Copy out each line of the material below that holds the string "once".

━━━━━━━━━━━━━━━━━━━━

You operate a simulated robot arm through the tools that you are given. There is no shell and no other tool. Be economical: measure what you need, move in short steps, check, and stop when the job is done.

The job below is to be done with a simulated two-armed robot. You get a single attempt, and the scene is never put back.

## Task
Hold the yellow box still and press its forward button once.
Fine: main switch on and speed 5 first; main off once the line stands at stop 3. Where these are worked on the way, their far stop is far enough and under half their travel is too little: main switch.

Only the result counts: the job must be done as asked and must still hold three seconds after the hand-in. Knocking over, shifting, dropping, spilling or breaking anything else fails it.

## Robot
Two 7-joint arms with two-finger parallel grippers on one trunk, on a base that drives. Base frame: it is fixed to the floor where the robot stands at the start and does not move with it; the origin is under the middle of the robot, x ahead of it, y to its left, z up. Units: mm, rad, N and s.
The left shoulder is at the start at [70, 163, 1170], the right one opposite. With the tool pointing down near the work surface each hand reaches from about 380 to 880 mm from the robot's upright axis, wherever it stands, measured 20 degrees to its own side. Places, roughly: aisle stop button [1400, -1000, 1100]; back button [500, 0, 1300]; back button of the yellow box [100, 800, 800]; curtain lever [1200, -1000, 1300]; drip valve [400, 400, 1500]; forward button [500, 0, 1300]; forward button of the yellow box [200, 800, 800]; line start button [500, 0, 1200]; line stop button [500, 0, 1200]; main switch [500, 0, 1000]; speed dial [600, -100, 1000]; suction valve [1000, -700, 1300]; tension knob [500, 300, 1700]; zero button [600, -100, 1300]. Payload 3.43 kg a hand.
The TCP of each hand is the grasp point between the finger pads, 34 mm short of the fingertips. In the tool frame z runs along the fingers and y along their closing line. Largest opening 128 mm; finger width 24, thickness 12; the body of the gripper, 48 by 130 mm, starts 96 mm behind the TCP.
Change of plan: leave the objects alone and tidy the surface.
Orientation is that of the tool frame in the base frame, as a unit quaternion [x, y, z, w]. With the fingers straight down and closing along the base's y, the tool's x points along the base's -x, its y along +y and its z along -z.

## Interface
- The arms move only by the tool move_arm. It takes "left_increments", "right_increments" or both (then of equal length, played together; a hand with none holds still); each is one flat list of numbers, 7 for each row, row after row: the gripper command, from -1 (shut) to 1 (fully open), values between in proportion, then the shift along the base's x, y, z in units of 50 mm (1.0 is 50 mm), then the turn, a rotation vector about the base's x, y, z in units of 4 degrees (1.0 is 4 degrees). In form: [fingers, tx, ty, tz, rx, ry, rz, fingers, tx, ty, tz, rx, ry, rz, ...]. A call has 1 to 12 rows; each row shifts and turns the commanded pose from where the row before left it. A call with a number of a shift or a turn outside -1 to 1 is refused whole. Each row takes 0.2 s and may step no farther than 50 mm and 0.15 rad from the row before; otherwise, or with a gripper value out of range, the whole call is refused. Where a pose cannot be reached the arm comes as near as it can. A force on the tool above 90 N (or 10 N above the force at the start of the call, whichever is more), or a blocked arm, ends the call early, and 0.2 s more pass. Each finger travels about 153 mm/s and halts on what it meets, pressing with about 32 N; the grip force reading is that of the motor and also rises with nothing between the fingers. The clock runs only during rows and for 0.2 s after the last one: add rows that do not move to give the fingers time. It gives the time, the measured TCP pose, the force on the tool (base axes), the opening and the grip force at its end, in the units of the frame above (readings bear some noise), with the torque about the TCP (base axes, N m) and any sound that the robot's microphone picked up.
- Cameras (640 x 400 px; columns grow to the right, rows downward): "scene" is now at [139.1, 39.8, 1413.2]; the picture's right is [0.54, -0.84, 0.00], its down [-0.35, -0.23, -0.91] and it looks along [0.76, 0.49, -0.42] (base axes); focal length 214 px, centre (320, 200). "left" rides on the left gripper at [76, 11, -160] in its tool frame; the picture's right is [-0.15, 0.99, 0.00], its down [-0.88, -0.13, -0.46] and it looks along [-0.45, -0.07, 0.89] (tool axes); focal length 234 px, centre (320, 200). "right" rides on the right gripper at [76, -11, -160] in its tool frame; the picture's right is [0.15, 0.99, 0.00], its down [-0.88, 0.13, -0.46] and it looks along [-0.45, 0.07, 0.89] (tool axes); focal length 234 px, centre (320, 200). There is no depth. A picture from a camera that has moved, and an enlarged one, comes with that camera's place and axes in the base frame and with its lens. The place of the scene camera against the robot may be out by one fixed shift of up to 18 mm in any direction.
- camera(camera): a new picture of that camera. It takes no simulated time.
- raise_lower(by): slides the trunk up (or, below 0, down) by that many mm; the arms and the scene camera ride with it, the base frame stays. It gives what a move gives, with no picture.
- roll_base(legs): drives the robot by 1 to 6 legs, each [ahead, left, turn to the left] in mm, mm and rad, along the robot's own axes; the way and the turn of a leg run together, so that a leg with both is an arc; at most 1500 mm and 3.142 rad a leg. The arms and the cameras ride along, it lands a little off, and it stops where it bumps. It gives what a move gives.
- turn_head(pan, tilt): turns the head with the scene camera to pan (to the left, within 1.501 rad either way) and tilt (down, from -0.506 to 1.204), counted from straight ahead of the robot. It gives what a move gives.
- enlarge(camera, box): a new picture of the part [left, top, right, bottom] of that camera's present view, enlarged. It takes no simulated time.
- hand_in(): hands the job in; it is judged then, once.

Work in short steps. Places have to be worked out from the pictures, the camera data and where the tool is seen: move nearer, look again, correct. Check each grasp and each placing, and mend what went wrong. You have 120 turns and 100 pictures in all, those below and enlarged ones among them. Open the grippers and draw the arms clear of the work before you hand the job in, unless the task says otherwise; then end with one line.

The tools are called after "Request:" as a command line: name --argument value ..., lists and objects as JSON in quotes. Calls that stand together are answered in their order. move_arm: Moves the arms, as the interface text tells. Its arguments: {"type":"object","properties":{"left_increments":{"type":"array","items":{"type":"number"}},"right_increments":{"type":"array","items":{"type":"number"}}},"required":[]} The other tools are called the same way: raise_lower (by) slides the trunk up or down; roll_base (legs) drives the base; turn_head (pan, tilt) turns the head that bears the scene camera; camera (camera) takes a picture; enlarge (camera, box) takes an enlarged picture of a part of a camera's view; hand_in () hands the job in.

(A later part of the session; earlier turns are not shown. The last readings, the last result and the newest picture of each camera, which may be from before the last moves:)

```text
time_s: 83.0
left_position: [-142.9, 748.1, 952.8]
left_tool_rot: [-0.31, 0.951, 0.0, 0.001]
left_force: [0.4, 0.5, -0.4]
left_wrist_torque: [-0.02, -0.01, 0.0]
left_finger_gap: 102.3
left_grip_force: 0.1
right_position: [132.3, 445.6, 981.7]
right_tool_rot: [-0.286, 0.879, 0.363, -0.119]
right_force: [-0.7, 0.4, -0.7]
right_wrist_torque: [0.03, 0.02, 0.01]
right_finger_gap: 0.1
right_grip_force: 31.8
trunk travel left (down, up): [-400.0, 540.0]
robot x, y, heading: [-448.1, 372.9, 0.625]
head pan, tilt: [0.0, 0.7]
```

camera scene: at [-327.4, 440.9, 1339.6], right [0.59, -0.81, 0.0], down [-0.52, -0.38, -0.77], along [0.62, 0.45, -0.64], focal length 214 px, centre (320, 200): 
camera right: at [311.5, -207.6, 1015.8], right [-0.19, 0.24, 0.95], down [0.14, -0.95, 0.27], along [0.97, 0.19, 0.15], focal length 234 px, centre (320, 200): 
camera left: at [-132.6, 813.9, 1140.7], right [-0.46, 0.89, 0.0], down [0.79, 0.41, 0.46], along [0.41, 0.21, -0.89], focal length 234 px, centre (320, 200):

━━━━━━━━━━━━━━━━━━━━

### Correct output
Hold the yellow box still and press its forward button once.
Fine: main switch on and speed 5 first; main off once the line stands at stop 3. Where these are worked on the way, their far stop is far enough and under half their travel is too little: main switch.
- hand_in(): hands the job in; it is judged then, once.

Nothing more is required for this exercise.